## START

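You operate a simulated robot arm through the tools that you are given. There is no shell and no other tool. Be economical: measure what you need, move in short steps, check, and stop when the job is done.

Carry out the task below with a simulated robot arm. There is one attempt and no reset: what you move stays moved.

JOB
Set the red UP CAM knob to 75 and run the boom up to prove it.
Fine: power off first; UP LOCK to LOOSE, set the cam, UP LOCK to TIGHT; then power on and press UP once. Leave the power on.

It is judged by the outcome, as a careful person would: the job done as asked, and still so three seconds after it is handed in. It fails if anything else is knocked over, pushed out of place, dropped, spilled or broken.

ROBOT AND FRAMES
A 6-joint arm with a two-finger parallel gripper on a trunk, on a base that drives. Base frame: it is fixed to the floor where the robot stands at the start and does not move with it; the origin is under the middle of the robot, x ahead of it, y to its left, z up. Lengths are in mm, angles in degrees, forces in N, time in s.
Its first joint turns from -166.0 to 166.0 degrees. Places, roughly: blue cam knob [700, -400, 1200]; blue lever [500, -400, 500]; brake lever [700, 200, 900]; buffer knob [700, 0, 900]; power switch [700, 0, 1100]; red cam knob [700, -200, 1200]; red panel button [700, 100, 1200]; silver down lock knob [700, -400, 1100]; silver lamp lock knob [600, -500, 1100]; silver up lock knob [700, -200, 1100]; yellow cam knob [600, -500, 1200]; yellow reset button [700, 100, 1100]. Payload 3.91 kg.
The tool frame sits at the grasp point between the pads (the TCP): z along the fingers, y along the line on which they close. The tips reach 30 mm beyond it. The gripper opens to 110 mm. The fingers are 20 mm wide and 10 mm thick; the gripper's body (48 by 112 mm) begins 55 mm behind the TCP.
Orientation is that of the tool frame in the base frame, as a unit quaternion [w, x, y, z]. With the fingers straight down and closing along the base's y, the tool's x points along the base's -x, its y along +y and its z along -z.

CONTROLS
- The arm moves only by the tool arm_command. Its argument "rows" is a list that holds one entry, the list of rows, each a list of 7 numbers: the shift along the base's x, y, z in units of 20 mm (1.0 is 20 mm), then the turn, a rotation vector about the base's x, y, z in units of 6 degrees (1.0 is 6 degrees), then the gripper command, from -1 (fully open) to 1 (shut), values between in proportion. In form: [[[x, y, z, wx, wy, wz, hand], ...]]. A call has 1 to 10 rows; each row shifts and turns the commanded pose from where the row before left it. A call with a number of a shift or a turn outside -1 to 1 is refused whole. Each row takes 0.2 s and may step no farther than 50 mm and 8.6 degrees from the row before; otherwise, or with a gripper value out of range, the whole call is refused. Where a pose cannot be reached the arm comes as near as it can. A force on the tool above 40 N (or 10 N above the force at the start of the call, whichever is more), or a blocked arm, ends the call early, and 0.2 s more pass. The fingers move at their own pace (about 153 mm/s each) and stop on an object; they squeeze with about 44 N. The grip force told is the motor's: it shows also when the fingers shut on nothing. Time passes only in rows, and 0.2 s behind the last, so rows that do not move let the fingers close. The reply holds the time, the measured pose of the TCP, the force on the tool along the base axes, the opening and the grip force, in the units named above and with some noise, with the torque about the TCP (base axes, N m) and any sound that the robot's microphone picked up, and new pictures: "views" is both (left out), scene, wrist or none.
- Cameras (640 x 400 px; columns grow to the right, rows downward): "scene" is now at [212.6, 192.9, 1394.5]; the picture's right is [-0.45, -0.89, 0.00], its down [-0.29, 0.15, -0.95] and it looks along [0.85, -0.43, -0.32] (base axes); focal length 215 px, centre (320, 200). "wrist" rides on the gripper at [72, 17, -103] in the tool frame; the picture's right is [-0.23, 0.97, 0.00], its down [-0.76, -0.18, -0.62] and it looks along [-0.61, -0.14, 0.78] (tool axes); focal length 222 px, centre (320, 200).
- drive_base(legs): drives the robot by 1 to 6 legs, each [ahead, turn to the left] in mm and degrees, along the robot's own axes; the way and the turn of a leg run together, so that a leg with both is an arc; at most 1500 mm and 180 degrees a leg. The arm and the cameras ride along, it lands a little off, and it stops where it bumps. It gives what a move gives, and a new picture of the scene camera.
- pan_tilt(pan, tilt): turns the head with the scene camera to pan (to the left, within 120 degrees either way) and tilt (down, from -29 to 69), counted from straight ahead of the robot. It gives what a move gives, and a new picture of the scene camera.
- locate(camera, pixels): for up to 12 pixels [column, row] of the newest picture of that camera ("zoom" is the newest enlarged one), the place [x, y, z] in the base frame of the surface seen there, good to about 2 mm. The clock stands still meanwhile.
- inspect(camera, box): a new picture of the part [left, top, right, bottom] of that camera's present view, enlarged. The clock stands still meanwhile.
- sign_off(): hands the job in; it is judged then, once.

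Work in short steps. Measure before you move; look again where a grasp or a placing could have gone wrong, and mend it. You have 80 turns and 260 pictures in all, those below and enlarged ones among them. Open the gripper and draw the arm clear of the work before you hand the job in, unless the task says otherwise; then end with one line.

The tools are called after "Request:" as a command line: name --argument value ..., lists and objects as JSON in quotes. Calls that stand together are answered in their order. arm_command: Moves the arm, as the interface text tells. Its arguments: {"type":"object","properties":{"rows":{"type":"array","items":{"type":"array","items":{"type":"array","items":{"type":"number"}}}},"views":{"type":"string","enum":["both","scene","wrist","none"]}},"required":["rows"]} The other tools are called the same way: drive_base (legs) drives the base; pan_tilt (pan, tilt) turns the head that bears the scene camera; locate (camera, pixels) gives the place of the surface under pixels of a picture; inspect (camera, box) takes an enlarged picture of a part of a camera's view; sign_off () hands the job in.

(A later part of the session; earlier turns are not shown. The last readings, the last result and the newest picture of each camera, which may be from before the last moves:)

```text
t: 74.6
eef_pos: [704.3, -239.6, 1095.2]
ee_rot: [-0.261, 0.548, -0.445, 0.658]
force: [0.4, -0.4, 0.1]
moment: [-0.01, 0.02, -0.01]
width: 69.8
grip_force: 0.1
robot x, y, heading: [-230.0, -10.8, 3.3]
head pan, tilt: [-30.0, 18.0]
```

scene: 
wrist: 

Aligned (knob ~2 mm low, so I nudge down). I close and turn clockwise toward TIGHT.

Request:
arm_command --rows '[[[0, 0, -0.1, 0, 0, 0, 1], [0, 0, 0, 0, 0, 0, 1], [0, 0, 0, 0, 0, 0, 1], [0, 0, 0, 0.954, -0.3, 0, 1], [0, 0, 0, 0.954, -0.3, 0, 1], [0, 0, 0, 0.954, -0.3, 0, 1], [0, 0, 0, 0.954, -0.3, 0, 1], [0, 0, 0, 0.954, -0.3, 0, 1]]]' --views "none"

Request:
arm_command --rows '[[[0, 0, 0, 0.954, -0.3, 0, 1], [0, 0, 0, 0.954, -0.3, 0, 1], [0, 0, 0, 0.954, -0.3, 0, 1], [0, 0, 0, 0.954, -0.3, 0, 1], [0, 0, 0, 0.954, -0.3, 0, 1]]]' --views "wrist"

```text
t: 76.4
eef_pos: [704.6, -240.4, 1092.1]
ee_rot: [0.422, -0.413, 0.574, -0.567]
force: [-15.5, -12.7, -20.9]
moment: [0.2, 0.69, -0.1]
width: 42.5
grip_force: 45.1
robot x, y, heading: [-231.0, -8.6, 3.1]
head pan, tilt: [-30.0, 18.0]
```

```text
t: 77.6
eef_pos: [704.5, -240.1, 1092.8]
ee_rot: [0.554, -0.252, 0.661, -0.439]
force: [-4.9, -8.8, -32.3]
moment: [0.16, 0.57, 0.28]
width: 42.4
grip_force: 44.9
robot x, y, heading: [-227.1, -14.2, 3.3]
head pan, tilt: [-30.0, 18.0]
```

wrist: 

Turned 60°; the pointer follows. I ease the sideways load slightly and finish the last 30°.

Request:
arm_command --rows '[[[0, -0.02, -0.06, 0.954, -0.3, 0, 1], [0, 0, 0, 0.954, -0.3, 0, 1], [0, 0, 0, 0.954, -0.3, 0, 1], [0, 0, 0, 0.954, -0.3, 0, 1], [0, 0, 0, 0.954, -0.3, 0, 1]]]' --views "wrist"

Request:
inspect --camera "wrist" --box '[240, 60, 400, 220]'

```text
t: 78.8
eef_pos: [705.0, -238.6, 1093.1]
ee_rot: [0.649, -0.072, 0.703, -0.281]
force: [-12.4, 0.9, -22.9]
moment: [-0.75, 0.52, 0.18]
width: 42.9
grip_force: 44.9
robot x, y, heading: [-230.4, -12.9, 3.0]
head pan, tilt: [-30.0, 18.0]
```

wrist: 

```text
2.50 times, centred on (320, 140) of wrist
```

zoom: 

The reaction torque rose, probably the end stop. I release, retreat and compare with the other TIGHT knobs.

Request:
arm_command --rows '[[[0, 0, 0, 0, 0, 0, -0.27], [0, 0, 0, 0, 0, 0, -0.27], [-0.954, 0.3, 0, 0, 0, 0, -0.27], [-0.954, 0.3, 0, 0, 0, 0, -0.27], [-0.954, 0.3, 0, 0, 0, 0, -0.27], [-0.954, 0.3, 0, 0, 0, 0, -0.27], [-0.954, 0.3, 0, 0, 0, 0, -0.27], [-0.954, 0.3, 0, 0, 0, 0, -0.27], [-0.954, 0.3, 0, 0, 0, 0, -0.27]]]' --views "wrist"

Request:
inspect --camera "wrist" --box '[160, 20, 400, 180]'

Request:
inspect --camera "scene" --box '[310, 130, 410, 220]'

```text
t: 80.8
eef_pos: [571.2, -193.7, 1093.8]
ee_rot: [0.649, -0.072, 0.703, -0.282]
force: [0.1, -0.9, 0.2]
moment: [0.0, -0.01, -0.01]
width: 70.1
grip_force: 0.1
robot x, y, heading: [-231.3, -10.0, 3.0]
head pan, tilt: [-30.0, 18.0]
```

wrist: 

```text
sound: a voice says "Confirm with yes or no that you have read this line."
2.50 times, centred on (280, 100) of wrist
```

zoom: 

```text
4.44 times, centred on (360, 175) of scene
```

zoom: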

## END

▶ [Given exercise]:
In the lines above, find each one with "task" and list it.

▶ [Correct result]:
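Carry out the task below with a simulated robot arm. There is one attempt and no reset: what you move stays moved.
Work in short steps. Measure before you move; look again where a grasp or a placing could have gone wrong, and mend it. You have 80 turns and 260 pictures in all, those below and enlarged ones among them. Open the gripper and draw the arm clear of the work before you hand the job in, unless the task says otherwise; then end with one line.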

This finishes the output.